Ma Gli uomini e le donne di conoscenza, religiosi o laici, teologi o scienziati che siano, intuiscono che il mondo in cui vivono è misterioso, affascinante e mutevole; ecco perché lo indagano: per conoscerlo. La conoscenza è arte antica, giunta a noi intatta nel suo intento circolare meditativo/speculativo e forte dei suoi strumenti operativi: cuore ed intelletto. Dico cuore e penso a tutto ciò che, come lei scrive, ha a che fare col divino, e di cui, vista la sua conseguente ineffabilità, taccio; e dico intelletto per indicare l’architettura neurale che permette all’ineffabile di prendere forma e parola; entrambi gli strumenti alimentati dall’energia che solo l’esperienza di vita fornisce.

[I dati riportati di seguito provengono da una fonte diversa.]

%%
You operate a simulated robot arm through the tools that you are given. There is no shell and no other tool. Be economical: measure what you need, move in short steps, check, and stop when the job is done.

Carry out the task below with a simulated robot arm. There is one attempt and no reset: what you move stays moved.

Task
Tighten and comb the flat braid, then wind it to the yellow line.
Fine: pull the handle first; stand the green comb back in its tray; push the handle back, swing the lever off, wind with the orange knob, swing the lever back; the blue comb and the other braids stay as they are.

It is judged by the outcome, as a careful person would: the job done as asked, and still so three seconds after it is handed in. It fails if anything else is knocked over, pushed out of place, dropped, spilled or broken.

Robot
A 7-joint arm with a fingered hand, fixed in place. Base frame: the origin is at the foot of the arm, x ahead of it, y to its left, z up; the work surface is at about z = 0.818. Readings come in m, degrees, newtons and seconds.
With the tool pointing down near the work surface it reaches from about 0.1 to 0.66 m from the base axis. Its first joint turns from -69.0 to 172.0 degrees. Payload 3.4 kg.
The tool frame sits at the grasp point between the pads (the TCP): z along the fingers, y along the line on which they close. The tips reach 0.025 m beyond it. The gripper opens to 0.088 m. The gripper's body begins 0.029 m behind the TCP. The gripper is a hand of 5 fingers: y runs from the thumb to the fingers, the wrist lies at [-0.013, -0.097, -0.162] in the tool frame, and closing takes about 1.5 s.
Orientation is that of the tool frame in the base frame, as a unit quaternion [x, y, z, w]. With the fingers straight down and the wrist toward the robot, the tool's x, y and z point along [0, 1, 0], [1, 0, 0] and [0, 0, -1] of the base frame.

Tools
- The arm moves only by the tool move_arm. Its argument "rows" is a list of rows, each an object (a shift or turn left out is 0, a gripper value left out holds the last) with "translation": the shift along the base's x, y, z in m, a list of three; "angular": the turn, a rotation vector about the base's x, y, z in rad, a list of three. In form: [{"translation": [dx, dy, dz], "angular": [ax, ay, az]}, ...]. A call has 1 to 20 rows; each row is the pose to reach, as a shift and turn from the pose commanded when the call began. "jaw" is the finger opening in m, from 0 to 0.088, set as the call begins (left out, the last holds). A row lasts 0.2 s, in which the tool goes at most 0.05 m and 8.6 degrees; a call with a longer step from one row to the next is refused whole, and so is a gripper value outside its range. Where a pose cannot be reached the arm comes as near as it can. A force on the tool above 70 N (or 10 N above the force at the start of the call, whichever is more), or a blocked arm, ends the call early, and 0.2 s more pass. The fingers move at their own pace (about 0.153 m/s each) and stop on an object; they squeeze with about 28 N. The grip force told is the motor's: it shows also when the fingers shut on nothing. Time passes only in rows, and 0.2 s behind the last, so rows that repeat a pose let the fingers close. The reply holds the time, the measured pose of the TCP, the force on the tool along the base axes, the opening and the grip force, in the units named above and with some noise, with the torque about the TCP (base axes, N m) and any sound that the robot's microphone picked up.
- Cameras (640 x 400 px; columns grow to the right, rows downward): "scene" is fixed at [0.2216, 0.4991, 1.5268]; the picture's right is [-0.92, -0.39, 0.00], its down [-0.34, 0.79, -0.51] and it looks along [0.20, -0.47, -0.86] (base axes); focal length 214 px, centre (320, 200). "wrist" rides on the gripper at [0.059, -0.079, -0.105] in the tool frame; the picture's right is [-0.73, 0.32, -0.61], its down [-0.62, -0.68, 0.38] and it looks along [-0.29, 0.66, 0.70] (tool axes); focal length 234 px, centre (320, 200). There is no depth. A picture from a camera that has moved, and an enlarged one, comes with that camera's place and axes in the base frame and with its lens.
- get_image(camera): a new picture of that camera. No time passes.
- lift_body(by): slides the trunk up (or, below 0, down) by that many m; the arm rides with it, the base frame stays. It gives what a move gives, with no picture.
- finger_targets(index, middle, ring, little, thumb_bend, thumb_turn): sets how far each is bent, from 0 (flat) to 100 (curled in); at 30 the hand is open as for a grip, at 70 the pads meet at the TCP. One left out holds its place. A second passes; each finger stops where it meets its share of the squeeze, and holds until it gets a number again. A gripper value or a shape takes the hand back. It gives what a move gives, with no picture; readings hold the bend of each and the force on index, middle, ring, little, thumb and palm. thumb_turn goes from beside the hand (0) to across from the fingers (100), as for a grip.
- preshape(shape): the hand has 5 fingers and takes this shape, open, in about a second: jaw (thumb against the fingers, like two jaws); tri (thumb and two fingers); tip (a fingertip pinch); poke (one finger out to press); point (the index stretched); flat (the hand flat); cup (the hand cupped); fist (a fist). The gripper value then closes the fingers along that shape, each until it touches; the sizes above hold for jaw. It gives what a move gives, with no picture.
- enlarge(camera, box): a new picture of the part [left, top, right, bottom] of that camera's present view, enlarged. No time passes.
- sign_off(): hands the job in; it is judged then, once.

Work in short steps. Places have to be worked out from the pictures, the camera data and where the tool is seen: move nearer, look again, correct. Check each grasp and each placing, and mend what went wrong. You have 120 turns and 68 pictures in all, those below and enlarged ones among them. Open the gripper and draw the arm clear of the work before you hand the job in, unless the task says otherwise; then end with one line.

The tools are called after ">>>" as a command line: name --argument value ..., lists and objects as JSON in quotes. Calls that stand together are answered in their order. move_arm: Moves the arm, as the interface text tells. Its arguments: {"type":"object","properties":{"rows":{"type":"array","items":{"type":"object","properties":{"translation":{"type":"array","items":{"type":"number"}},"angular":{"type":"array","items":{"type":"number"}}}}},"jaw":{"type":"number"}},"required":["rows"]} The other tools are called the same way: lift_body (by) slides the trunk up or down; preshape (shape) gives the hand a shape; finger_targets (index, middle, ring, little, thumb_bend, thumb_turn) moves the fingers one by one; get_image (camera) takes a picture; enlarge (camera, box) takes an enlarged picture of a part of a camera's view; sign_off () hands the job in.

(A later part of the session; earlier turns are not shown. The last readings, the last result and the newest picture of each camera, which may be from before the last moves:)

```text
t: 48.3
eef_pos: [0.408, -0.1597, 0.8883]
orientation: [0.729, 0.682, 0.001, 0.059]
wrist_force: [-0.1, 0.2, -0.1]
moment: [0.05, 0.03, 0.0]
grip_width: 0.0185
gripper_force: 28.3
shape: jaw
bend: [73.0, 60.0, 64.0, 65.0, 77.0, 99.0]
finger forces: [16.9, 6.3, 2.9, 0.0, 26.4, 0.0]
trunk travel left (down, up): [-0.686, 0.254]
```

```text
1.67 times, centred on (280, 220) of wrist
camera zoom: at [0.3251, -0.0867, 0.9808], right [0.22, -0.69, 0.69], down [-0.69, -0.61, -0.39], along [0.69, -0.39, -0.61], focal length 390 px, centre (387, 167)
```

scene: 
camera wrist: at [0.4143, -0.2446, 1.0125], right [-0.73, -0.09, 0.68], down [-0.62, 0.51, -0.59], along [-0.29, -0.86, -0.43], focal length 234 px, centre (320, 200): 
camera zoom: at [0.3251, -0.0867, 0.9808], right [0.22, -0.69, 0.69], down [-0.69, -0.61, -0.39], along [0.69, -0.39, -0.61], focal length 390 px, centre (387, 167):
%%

Conoscenza e dogma, dunque.
I dogma sono spazi chiusi che la mente edifica attorno a se per giustificare e salvaguardare le proprie fedi, ragioni ed azioni; i dogma sono solo costrutti pseudo-logici perché, per funzionare come si vorrebbe, presuppongono ciò che si pretende di spiegare.
La teoria di Darwin non è dogmatica, quelle dei darwinisti naturalisti lo sono. Le mistiche spirituali non sono dogmatiche, le religioni, tutte, lo sono.
Quando si parla di crisi della teoria sull’evoluzione della specie di Darwin, in realtà si critica la deriva naturalista intrapresa dall’evoluzionismo che, da Herbert Spencer porta fino alle moderne teorie americane, elaborate intorno al concetto di “Intelligent Design” che si pongono, addirittura,in maniera critica contro la stessa teoria madre.
Tutto ruota, drammaticamente, attorno due centri, entrambi fortemente attrattivi: casualità e finalità.
Darwin era uomo di conoscenza, uomo del suo tempo seppe indagare la natura con cuore ed intelletto e nel raccontare le sue riflessioni mai si spinse fino ad avallare e privilegiare un’interpretazione sull’altra, caso o fine. Si è mantenuto sempre sulla giusta soglia del dubbio, ma ciò non gli ha impedito di formulare tesi che, tutt’ora, rimangono valide ad ogni livello. Per questo le sue teorie non sono dogmatiche, perché lascia liberi scienza e trascendenza di elaborare ognuna le proprie conclusioni, partendo entrambe dai medesimi presupposti generali della teoria stessa.